Reaction to Panetta's remarks ranged from shrugs to astonishment that he would so breezily raise the prospect of a nuclear apocalypse. Some experts called Panetta's pronouncement on U.S. policy unrealistic – and even dangerously misleading. "Typical wooden-headedness on the part of a U.S. official," a former top CIA expert on Korea called Panetta's recollection. "How in the world do we think South Koreans will react to the news that the U.S. is prepared to use nuclear weapons on the peninsula? It doesn't reassure them, only makes them think having the U.S. bull in their china shop is maybe not such a good idea," the former official added on condition of anonymity in exchange for discussing such a sensitive issue. "It also doesn't really scare the North Koreans, who think they have been under a nuclear threat for decades – which is why they developed their own nuclear program."

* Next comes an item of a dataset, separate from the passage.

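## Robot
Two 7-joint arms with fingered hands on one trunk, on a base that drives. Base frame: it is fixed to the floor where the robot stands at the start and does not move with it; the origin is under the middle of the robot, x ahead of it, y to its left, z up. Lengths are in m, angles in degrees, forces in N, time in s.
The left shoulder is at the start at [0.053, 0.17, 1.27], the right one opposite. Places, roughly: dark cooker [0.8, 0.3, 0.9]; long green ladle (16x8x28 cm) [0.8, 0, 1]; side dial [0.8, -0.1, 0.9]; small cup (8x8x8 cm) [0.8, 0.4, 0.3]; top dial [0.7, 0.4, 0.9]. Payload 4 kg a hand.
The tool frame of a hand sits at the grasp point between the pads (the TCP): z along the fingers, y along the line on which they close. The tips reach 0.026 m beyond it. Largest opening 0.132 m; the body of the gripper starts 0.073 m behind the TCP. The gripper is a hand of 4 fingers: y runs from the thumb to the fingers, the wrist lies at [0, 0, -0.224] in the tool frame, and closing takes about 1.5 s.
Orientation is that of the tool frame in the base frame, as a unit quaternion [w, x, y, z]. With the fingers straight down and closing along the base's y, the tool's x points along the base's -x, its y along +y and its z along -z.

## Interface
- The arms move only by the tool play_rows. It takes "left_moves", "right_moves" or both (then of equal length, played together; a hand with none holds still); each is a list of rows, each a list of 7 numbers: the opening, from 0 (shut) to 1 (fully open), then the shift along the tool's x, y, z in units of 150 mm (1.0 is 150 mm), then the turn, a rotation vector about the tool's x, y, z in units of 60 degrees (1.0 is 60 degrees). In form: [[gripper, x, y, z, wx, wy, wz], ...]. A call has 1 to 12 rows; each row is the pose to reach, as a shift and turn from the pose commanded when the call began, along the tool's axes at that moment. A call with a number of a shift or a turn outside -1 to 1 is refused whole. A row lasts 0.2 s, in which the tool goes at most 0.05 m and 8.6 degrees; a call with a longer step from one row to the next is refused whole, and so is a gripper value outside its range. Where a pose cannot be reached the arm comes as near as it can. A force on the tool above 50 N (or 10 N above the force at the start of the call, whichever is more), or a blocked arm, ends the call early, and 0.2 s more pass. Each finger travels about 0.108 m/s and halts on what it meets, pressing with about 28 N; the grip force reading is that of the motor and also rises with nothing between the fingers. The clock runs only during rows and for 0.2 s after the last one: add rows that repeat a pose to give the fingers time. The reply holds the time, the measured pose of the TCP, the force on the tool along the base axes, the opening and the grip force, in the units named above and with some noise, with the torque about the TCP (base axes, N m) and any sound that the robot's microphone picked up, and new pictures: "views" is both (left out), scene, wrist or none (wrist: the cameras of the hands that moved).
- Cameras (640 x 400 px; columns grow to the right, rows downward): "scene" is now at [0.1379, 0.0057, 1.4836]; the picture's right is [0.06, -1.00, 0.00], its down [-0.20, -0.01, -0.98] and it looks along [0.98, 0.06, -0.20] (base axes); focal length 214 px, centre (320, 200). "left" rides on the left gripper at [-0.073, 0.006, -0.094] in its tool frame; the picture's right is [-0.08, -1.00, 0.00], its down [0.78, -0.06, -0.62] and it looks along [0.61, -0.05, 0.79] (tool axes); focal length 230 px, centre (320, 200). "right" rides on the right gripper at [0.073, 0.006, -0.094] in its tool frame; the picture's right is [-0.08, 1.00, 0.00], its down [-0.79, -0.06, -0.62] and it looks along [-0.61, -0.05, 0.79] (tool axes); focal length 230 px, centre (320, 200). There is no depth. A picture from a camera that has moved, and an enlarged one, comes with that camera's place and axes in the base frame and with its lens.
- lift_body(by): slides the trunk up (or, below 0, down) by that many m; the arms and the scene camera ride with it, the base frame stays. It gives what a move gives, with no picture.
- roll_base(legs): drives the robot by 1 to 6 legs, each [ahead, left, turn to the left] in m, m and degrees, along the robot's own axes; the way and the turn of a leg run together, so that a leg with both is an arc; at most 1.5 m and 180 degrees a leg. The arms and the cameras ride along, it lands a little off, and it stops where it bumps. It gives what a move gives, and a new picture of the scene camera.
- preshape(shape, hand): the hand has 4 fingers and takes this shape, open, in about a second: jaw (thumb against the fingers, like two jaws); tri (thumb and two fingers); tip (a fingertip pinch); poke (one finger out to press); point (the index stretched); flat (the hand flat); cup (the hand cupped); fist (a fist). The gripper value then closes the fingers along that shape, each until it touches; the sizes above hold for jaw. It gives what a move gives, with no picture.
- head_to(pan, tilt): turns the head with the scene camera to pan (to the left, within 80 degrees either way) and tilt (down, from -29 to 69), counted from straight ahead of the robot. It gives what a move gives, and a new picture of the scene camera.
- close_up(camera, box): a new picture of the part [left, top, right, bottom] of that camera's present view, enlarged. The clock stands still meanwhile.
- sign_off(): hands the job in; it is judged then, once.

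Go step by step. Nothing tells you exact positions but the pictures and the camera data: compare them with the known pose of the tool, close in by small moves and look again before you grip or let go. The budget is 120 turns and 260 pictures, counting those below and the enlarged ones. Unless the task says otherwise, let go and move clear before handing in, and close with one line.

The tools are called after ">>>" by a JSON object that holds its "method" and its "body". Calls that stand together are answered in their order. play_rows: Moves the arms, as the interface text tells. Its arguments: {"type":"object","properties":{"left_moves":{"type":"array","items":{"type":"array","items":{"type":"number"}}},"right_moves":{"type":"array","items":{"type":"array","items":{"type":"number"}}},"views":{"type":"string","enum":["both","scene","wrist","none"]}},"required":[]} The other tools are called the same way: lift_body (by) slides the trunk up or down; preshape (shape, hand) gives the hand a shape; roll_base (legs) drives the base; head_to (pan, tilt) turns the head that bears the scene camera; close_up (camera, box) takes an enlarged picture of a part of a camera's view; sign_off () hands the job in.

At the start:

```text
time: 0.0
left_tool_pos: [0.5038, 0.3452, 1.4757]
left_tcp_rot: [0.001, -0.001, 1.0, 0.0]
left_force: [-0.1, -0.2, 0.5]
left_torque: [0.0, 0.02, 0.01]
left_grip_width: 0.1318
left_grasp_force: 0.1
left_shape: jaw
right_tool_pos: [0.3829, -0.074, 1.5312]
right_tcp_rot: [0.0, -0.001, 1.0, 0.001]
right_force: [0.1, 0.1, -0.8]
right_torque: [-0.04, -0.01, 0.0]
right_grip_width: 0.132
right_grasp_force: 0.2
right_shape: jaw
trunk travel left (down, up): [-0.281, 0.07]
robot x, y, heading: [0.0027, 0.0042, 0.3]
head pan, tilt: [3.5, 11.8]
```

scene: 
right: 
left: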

But this is not exactly news, Terence Roehrig, a Korea expert at the Naval War College, told Newsweek. A U.S-South Korea "Joint Vision" statement signed by Presidents Obama and Lee Myung-bak in 2009, he pointed out, "references extended deterrence to include the nuclear umbrella." Indeed, "in many respects, the information is not new," Roehrig told Newsweek. "The United States has long had a position that South Korea was under the U.S. nuclear umbrella."

"Worthy Fights" by Leon Panetta
"Worthy Fights" by Leon Panetta Penguin Press

Likewise, Richard Fisher, a senior fellow at the non-partisan International Assessment and Strategy Center in Washington, D.C., said American officials have "likely" discussed the first use of nuclear weapons privately with South Korea and Japan through the years. But he was surprised to see Panetta's remarks, telling Newsweek, "it is rare to have this recounted publicly by such a recently serving former senior official."

Washington's policy on using nuclear weapons to deter a North Korean invasion could be likened to Israel's position of "studied ambiguity" on its atomic stockpiles – or just official confusion, judging from the reaction to Panetta's remarks. Although the U.S. first deployed tactical nukes to the peninsula in 1958, American officials shied from affirming their presence until the mid-1970s, when U.S. forces were routed in Vietnam and Seoul threatened to develop its own deterrent should U.S. troops depart. Even though President George H.W. Bush began withdrawing nuclear weapons from South Korean soil and U.S. ships off the peninsula in 1991 – a process continued in 2010 when President Barack Obama retired them from submarines as well – U.S.-South Korean communiques over the years have cited "extended [nuclear] deterrence" from afar as policy.

But arms control specialist Jeffrey Lewis dismissed the prospect of the U.S. ever resorting to nuclear weapons to obliterate North Korea. "We [are] simply telling the South Koreans what they want to hear," said Lewis, director of the East Asia Nonproliferation Program at the Monterey Institute of International Studies, of Panetta's tale. "But the reality is that the United States wouldn't use nuclear weapons against North Korea any more than it did against Iraq."

South Korea knows this, Lewis maintains. "The problem with placing a misleading emphasis on nuclear weapons [that] we never plan to use is the rhetoric comes back to haunt us when South Korean politicians argue that Seoul should build a bomb," he told Newsweek.

Constantly framing the issue in terms of a potential North Korean invasion is also misleading, says Roehrig, director of the Naval War College's Asia-Pacific Studies Group. Despite Pyongyang's persistent, bellicose threats, it "is highly unlikely to attack in a [1950s] Korean War-style invasion across the DMZ," he said, "because the military balance is against North Korea and attacking in that manner would be tantamount to regime suicide…

"That is not to say the North does not have significant military capabilities and would not cause tremendous damage and loss of life," Roehrig added, "but it would lose."

Whatever actual U.S. policy is, he said, "strategic deterrence of a full-scale invasion is strong and there is little likelihood North Korea would embark on such an operation."